* BEGIN MATERIAL PROVIDED *

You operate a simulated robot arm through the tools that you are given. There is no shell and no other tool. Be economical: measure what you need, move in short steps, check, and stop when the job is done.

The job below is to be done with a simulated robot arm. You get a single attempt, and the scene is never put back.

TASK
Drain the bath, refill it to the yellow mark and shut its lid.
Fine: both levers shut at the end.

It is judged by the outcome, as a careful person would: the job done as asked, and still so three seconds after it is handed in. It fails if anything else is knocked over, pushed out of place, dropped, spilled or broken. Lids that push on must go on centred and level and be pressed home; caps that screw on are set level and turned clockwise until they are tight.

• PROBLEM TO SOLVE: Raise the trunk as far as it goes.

* END MATERIAL PROVIDED *

• PROBLEM TO SOLVE: Only lines with "done" are wanted here; list each of them.

• WRITTEN ANSWER:
You operate a simulated robot arm through the tools that you are given. There is no shell and no other tool. Be economical: measure what you need, move in short steps, check, and stop when the job is done.
The job below is to be done with a simulated robot arm. You get a single attempt, and the scene is never put back.
It is judged by the outcome, as a careful person would: the job done as asked, and still so three seconds after it is handed in. It fails if anything else is knocked over, pushed out of place, dropped, spilled or broken. Lids that push on must go on centred and level and be pressed home; caps that screw on are set level and turned clockwise until they are tight.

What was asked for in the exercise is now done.